- _TASK_:
Would you return all of this data exactly, leaving nothing out?

- _INFORMATION SUPPLIED_:
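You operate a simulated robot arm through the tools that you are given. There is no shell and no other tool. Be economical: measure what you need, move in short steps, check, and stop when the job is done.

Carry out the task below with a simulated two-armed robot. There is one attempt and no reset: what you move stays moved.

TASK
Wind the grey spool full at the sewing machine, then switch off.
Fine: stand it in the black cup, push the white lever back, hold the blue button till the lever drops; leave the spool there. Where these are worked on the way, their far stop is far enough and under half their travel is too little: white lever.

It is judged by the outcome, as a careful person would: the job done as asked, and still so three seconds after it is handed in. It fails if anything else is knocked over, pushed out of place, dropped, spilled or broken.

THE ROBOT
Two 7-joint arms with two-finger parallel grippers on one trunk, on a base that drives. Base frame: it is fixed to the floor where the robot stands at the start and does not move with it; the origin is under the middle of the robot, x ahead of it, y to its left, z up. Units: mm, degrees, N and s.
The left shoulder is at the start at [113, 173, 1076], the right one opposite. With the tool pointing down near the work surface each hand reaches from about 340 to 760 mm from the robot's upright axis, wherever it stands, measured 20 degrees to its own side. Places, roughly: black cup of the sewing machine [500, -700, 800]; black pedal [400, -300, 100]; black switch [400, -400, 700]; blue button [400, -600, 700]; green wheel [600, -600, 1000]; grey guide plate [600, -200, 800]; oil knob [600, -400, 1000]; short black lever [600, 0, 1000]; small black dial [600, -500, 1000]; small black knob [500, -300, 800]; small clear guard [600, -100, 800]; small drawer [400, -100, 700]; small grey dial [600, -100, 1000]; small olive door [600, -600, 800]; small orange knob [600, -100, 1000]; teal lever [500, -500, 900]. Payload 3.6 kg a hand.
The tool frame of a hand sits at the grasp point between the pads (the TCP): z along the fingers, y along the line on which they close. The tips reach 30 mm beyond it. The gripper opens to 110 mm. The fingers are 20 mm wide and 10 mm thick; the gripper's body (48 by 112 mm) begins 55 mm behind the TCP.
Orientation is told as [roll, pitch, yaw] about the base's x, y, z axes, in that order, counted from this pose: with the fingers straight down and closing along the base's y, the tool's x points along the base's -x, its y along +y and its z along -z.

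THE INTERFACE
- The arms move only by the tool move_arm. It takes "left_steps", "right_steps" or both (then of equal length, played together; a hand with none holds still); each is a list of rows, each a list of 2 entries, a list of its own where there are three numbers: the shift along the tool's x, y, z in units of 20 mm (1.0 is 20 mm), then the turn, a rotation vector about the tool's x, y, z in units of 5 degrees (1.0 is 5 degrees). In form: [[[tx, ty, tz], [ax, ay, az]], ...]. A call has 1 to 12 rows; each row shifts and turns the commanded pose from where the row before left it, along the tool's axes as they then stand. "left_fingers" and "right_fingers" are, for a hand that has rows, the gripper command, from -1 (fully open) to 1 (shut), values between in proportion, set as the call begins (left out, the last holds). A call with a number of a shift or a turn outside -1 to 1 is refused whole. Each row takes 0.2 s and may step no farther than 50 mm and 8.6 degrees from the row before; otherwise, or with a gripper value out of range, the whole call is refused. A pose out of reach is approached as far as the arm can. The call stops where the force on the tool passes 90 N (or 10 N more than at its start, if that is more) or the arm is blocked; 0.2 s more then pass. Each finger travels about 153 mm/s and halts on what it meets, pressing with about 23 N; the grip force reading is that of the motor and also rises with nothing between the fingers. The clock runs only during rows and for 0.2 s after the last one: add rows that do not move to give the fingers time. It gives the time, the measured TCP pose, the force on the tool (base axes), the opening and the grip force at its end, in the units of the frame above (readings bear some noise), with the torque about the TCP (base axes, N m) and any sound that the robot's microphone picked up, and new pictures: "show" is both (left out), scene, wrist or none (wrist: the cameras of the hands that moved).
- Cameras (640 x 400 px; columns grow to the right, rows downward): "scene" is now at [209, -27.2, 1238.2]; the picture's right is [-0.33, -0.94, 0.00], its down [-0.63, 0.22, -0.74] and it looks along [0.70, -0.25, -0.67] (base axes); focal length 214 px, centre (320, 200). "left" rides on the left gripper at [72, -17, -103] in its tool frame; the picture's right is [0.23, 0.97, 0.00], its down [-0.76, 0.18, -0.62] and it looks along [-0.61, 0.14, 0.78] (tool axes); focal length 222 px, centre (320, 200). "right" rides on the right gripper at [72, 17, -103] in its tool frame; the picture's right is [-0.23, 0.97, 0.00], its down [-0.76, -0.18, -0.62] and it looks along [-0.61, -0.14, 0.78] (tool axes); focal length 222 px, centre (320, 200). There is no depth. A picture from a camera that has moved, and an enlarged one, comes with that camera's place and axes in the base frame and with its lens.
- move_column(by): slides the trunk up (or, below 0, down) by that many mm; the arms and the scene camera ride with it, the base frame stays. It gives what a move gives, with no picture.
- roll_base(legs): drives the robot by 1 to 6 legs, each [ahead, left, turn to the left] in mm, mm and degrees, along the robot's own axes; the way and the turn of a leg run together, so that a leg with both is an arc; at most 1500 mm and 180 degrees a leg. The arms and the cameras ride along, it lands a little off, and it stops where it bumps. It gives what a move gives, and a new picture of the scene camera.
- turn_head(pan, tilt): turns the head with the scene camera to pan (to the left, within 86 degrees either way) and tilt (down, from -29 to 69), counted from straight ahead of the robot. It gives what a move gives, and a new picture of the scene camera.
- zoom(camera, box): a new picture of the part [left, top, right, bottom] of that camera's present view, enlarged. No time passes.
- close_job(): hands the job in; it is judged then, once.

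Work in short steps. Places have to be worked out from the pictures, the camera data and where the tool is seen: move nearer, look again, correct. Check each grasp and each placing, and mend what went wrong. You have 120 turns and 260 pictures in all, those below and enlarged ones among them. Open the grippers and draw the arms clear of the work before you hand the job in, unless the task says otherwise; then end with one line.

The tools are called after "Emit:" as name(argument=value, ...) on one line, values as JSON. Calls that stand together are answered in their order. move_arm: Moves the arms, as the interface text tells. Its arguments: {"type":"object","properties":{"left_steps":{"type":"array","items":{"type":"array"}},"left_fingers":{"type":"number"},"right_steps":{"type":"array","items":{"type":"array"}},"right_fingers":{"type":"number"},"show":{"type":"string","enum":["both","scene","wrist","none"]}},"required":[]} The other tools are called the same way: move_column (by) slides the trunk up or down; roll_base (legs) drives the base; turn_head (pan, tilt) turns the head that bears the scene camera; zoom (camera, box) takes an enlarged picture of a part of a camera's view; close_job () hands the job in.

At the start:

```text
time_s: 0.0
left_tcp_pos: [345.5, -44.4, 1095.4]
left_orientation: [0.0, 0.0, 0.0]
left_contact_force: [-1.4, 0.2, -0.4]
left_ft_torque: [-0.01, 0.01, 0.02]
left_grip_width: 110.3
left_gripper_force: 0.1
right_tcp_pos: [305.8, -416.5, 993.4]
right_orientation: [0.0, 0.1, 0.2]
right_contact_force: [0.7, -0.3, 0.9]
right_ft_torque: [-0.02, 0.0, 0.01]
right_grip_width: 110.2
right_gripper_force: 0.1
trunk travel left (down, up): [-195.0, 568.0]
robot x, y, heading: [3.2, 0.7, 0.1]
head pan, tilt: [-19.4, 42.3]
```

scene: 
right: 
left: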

- _FINAL ANSWER_:
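You operate a simulated robot arm through the tools that you are given. There is no shell and no other tool. Be economical: measure what you need, move in short steps, check, and stop when the job is done.

Carry out the task below with a simulated two-armed robot. There is one attempt and no reset: what you move stays moved.

TASK
Wind the grey spool full at the sewing machine, then switch off.
Fine: stand it in the black cup, push the white lever back, hold the blue button till the lever drops; leave the spool there. Where these are worked on the way, their far stop is far enough and under half their travel is too little: white lever.

It is judged by the outcome, as a careful person would: the job done as asked, and still so three seconds after it is handed in. It fails if anything else is knocked over, pushed out of place, dropped, spilled or broken.

THE ROBOT
Two 7-joint arms with two-finger parallel grippers on one trunk, on a base that drives. Base frame: it is fixed to the floor where the robot stands at the start and does not move with it; the origin is under the middle of the robot, x ahead of it, y to its left, z up. Units: mm, degrees, N and s.
The left shoulder is at the start at [113, 173, 1076], the right one opposite. With the tool pointing down near the work surface each hand reaches from about 340 to 760 mm from the robot's upright axis, wherever it stands, measured 20 degrees to its own side. Places, roughly: black cup of the sewing machine [500, -700, 800]; black pedal [400, -300, 100]; black switch [400, -400, 700]; blue button [400, -600, 700]; green wheel [600, -600, 1000]; grey guide plate [600, -200, 800]; oil knob [600, -400, 1000]; short black lever [600, 0, 1000]; small black dial [600, -500, 1000]; small black knob [500, -300, 800]; small clear guard [600, -100, 800]; small drawer [400, -100, 700]; small grey dial [600, -100, 1000]; small olive door [600, -600, 800]; small orange knob [600, -100, 1000]; teal lever [500, -500, 900]. Payload 3.6 kg a hand.
The tool frame of a hand sits at the grasp point between the pads (the TCP): z along the fingers, y along the line on which they close. The tips reach 30 mm beyond it. The gripper opens to 110 mm. The fingers are 20 mm wide and 10 mm thick; the gripper's body (48 by 112 mm) begins 55 mm behind the TCP.
Orientation is told as [roll, pitch, yaw] about the base's x, y, z axes, in that order, counted from this pose: with the fingers straight down and closing along the base's y, the tool's x points along the base's -x, its y along +y and its z along -z.

THE INTERFACE
- The arms move only by the tool move_arm. It takes "left_steps", "right_steps" or both (then of equal length, played together; a hand with none holds still); each is a list of rows, each a list of 2 entries, a list of its own where there are three numbers: the shift along the tool's x, y, z in units of 20 mm (1.0 is 20 mm), then the turn, a rotation vector about the tool's x, y, z in units of 5 degrees (1.0 is 5 degrees). In form: [[[tx, ty, tz], [ax, ay, az]], ...]. A call has 1 to 12 rows; each row shifts and turns the commanded pose from where the row before left it, along the tool's axes as they then stand. "left_fingers" and "right_fingers" are, for a hand that has rows, the gripper command, from -1 (fully open) to 1 (shut), values between in proportion, set as the call begins (left out, the last holds). A call with a number of a shift or a turn outside -1 to 1 is refused whole. Each row takes 0.2 s and may step no farther than 50 mm and 8.6 degrees from the row before; otherwise, or with a gripper value out of range, the whole call is refused. A pose out of reach is approached as far as the arm can. The call stops where the force on the tool passes 90 N (or 10 N more than at its start, if that is more) or the arm is blocked; 0.2 s more then pass. Each finger travels about 153 mm/s and halts on what it meets, pressing with about 23 N; the grip force reading is that of the motor and also rises with nothing between the fingers. The clock runs only during rows and for 0.2 s after the last one: add rows that do not move to give the fingers time. It gives the time, the measured TCP pose, the force on the tool (base axes), the opening and the grip force at its end, in the units of the frame above (readings bear some noise), with the torque about the TCP (base axes, N m) and any sound that the robot's microphone picked up, and new pictures: "show" is both (left out), scene, wrist or none (wrist: the cameras of the hands that moved).
- Cameras (640 x 400 px; columns grow to the right, rows downward): "scene" is now at [209, -27.2, 1238.2]; the picture's right is [-0.33, -0.94, 0.00], its down [-0.63, 0.22, -0.74] and it looks along [0.70, -0.25, -0.67] (base axes); focal length 214 px, centre (320, 200). "left" rides on the left gripper at [72, -17, -103] in its tool frame; the picture's right is [0.23, 0.97, 0.00], its down [-0.76, 0.18, -0.62] and it looks along [-0.61, 0.14, 0.78] (tool axes); focal length 222 px, centre (320, 200). "right" rides on the right gripper at [72, 17, -103] in its tool frame; the picture's right is [-0.23, 0.97, 0.00], its down [-0.76, -0.18, -0.62] and it looks along [-0.61, -0.14, 0.78] (tool axes); focal length 222 px, centre (320, 200). There is no depth. A picture from a camera that has moved, and an enlarged one, comes with that camera's place and axes in the base frame and with its lens.
- move_column(by): slides the trunk up (or, below 0, down) by that many mm; the arms and the scene camera ride with it, the base frame stays. It gives what a move gives, with no picture.
- roll_base(legs): drives the robot by 1 to 6 legs, each [ahead, left, turn to the left] in mm, mm and degrees, along the robot's own axes; the way and the turn of a leg run together, so that a leg with both is an arc; at most 1500 mm and 180 degrees a leg. The arms and the cameras ride along, it lands a little off, and it stops where it bumps. It gives what a move gives, and a new picture of the scene camera.
- turn_head(pan, tilt): turns the head with the scene camera to pan (to the left, within 86 degrees either way) and tilt (down, from -29 to 69), counted from straight ahead of the robot. It gives what a move gives, and a new picture of the scene camera.
- zoom(camera, box): a new picture of the part [left, top, right, bottom] of that camera's present view, enlarged. No time passes.
- close_job(): hands the job in; it is judged then, once.

Work in short steps. Places have to be worked out from the pictures, the camera data and where the tool is seen: move nearer, look again, correct. Check each grasp and each placing, and mend what went wrong. You have 120 turns and 260 pictures in all, those below and enlarged ones among them. Open the grippers and draw the arms clear of the work before you hand the job in, unless the task says otherwise; then end with one line.

The tools are called after "Emit:" as name(argument=value, ...) on one line, values as JSON. Calls that stand together are answered in their order. move_arm: Moves the arms, as the interface text tells. Its arguments: {"type":"object","properties":{"left_steps":{"type":"array","items":{"type":"array"}},"left_fingers":{"type":"number"},"right_steps":{"type":"array","items":{"type":"array"}},"right_fingers":{"type":"number"},"show":{"type":"string","enum":["both","scene","wrist","none"]}},"required":[]} The other tools are called the same way: move_column (by) slides the trunk up or down; roll_base (legs) drives the base; turn_head (pan, tilt) turns the head that bears the scene camera; zoom (camera, box) takes an enlarged picture of a part of a camera's view; close_job () hands the job in.

At the start:

```text
time_s: 0.0
left_tcp_pos: [345.5, -44.4, 1095.4]
left_orientation: [0.0, 0.0, 0.0]
left_contact_force: [-1.4, 0.2, -0.4]
left_ft_torque: [-0.01, 0.01, 0.02]
left_grip_width: 110.3
left_gripper_force: 0.1
right_tcp_pos: [305.8, -416.5, 993.4]
right_orientation: [0.0, 0.1, 0.2]
right_contact_force: [0.7, -0.3, 0.9]
right_ft_torque: [-0.02, 0.0, 0.01]
right_grip_width: 110.2
right_gripper_force: 0.1
trunk travel left (down, up): [-195.0, 568.0]
robot x, y, heading: [3.2, 0.7, 0.1]
head pan, tilt: [-19.4, 42.3]
```

scene: 
right: 
left: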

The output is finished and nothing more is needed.